* Stated exercise *
Please write the listing below out again exactly, leaving every picture behind. Use JSON: a list with one string for each line that is not empty.
"""
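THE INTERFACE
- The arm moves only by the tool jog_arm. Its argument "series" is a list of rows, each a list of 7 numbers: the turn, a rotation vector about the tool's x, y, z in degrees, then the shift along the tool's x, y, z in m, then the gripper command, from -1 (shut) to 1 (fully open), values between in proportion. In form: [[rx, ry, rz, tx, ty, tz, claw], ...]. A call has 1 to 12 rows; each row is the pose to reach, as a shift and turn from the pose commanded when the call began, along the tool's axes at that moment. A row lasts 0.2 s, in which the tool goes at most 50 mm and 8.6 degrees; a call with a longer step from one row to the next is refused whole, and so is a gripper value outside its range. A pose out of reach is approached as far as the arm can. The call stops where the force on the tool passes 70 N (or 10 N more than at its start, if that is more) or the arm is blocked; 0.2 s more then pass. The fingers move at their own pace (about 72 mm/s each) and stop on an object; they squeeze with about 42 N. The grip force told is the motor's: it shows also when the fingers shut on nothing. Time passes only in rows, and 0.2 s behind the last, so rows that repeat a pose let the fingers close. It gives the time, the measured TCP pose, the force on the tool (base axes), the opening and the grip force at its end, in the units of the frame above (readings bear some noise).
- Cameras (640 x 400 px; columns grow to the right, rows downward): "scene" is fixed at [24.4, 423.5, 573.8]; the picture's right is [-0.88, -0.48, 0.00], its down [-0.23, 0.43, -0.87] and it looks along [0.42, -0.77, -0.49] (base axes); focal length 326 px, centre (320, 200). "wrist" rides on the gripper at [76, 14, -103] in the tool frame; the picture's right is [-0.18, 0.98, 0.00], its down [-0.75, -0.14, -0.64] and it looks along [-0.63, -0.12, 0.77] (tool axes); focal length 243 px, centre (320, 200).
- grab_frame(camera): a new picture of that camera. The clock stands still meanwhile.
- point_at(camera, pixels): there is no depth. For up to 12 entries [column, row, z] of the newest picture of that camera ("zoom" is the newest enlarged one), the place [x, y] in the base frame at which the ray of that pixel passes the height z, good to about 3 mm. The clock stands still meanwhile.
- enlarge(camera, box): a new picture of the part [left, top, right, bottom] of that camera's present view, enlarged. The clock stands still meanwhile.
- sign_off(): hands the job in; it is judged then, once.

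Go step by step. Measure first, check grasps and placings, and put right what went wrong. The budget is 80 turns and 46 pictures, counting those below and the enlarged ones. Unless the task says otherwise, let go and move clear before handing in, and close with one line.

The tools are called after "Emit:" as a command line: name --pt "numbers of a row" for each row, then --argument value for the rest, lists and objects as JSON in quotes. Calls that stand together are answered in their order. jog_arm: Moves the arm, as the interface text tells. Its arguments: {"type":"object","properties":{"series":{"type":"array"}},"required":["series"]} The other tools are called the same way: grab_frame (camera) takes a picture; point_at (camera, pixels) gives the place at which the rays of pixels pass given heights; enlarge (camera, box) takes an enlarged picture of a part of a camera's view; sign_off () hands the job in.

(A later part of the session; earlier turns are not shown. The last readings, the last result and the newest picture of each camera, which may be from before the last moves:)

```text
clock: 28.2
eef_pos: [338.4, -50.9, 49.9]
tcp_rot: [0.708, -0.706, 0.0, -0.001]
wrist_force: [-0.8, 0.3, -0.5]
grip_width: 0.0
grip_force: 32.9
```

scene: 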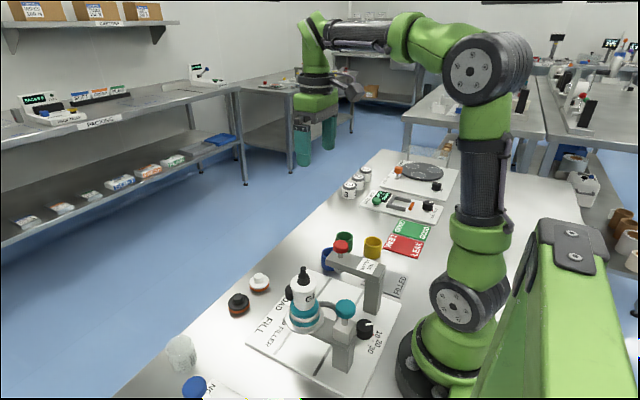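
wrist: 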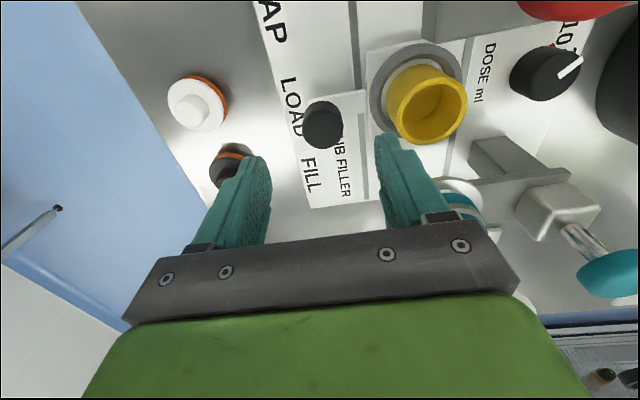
"""
* Result *
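[
  "THE INTERFACE",
  "- The arm moves only by the tool jog_arm. Its argument \"series\" is a list of rows, each a list of 7 numbers: the turn, a rotation vector about the tool's x, y, z in degrees, then the shift along the tool's x, y, z in m, then the gripper command, from -1 (shut) to 1 (fully open), values between in proportion. In form: [[rx, ry, rz, tx, ty, tz, claw], ...]. A call has 1 to 12 rows; each row is the pose to reach, as a shift and turn from the pose commanded when the call began, along the tool's axes at that moment. A row lasts 0.2 s, in which the tool goes at most 50 mm and 8.6 degrees; a call with a longer step from one row to the next is refused whole, and so is a gripper value outside its range. A pose out of reach is approached as far as the arm can. The call stops where the force on the tool passes 70 N (or 10 N more than at its start, if that is more) or the arm is blocked; 0.2 s more then pass. The fingers move at their own pace (about 72 mm/s each) and stop on an object; they squeeze with about 42 N. The grip force told is the motor's: it shows also when the fingers shut on nothing. Time passes only in rows, and 0.2 s behind the last, so rows that repeat a pose let the fingers close. It gives the time, the measured TCP pose, the force on the tool (base axes), the opening and the grip force at its end, in the units of the frame above (readings bear some noise).",
  "- Cameras (640 x 400 px; columns grow to the right, rows downward): \"scene\" is fixed at [24.4, 423.5, 573.8]; the picture's right is [-0.88, -0.48, 0.00], its down [-0.23, 0.43, -0.87] and it looks along [0.42, -0.77, -0.49] (base axes); focal length 326 px, centre (320, 200). \"wrist\" rides on the gripper at [76, 14, -103] in the tool frame; the picture's right is [-0.18, 0.98, 0.00], its down [-0.75, -0.14, -0.64] and it looks along [-0.63, -0.12, 0.77] (tool axes); focal length 243 px, centre (320, 200).",
  "- grab_frame(camera): a new picture of that camera. The clock stands still meanwhile.",
  "- point_at(camera, pixels): there is no depth. For up to 12 entries [column, row, z] of the newest picture of that camera (\"zoom\" is the newest enlarged one), the place [x, y] in the base frame at which the ray of that pixel passes the height z, good to about 3 mm. The clock stands still meanwhile.",
  "- enlarge(camera, box): a new picture of the part [left, top, right, bottom] of that camera's present view, enlarged. The clock stands still meanwhile.",
  "- sign_off(): hands the job in; it is judged then, once.",
  "Go step by step. Measure first, check grasps and placings, and put right what went wrong. The budget is 80 turns and 46 pictures, counting those below and the enlarged ones. Unless the task says otherwise, let go and move clear before handing in, and close with one line.",
  "The tools are called after \"Emit:\" as a command line: name --pt \"numbers of a row\" for each row, then --argument value for the rest, lists and objects as JSON in quotes. Calls that stand together are answered in their order. jog_arm: Moves the arm, as the interface text tells. Its arguments: {\"type\":\"object\",\"properties\":{\"series\":{\"type\":\"array\"}},\"required\":[\"series\"]} The other tools are called the same way: grab_frame (camera) takes a picture; point_at (camera, pixels) gives the place at which the rays of pixels pass given heights; enlarge (camera, box) takes an enlarged picture of a part of a camera's view; sign_off () hands the job in.",
  "(A later part of the session; earlier turns are not shown. The last readings, the last result and the newest picture of each camera, which may be from before the last moves:)",
  "```text",
  "clock: 28.2",
  "eef_pos: [338.4, -50.9, 49.9]",
  "tcp_rot: [0.708, -0.706, 0.0, -0.001]",
  "wrist_force: [-0.8, 0.3, -0.5]",
  "grip_width: 0.0",
  "grip_force: 32.9",
  "```",
  "scene: ",
  "wrist: "
]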